■ **TO BE DONE**:
1 - I need one stretch of the text to read verbatim, from "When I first" to "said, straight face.".
2 - How does the text to read go on? Write the next part.

■ **TEXT TO READ**:
■ ■ ■ ■ ■ ■ ■

What happens in language affects what happens in life

When I first heard this bit of grammar advice (6th grade?) I wonder if I bristled, or asked why, or felt left out:

"When you don't know the gender of the person, or if you're talking to a mixed gender group, always use HE."

"Everyone bring his books" was the example the teacher wrote on the board. "Everyone" is singular, therefore we need a singular masculine pronoun, she said, straight face.

I wonder if, like everyone of those decades before feminism woke us up, I just accepted it as reasonable--since it was reinforced every day in grammar books, musical lyrics, and the whole culture.  Except for mothers and teachers, most authorities were male.  Newscasters, presidents, preachers and priests--all men. With precious few exceptions, the writers in the deck of Authors cards and in our literature textbooks were men. Even our college degrees were bachelors and masters.  Women entering college were freshmen.

■ ■ ■ ■ ■ ■ ■

■ **SOURCE DATA**:
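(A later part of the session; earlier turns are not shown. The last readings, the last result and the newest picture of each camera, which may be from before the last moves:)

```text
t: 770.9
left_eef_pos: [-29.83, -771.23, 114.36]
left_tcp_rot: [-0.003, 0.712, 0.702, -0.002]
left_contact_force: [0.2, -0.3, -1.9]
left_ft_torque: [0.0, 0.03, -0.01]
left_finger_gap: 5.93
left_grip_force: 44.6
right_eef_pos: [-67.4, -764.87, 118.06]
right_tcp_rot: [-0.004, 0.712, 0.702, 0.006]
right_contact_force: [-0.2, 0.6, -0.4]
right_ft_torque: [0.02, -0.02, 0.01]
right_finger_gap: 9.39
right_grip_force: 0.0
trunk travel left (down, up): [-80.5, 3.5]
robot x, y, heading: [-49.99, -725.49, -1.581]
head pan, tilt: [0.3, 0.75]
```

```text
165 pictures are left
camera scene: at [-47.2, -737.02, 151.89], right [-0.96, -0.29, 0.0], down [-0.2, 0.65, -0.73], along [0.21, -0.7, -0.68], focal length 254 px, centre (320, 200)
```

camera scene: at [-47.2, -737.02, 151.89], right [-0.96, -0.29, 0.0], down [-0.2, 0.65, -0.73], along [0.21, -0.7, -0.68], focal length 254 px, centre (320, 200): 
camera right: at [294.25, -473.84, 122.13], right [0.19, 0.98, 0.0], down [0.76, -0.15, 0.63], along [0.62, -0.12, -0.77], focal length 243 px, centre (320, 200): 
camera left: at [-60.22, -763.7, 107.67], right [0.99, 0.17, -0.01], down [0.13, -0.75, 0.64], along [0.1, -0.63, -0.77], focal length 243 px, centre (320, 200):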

■ ■ ■ ■ ■ ■ ■

■ **ANSWERS BELOW**:
1 -
When I first heard this bit of grammar advice (6th grade?) I wonder if I bristled, or asked why, or felt left out:

"When you don't know the gender of the person, or if you're talking to a mixed gender group, always use HE."

"Everyone bring his books" was the example the teacher wrote on the board. "Everyone" is singular, therefore we need a singular masculine pronoun, she said, straight face.

2 -
If a man chose to stay single, he was called a bachelor--sexy and cool. If a woman chose singleness into her mid-twenties, she was called an old maid--not sexy, not cool.

When I was teaching gender neutrality in first-year college classes, I read an essay about how many negative, inflammatory words are female. (I won't list them here, but you can check them out.)  Adult men were rarely called boys; adult women were often referred to as girls or chicks. Females were often trivialized or infantilized by the English language, and even we females let it slide.

The preference for the male pronoun swam freely in songs and sentences until the Sixties.  Now we know better. Females are now linguistically included in the human race.   We're no longer back stage in the world of "Mankind."

One feminine hygiene product now airs a great ad in which young girls name the limitations they feel due to their gender.  Each girl writes her limiting belief on a cardboard box, then they smash and destroy the boxes with gusto.

I'll never forget the first time I heard Maya Angelou, in person, on the stage at Trinity University, reciting her poem "Phenomenal Woman."  It was the late Sixties or early Seventies--somewhere around the time I read Virginia Woolf's words that every woman should have "money and a room of her own."

Hearing it, I felt included, inspired, and powerful. As we said in those days, "It blew me away!"

But, actually, it sort of blew me back onto the stage from behind the curtain, made me feel real and visible and proud to be a woman.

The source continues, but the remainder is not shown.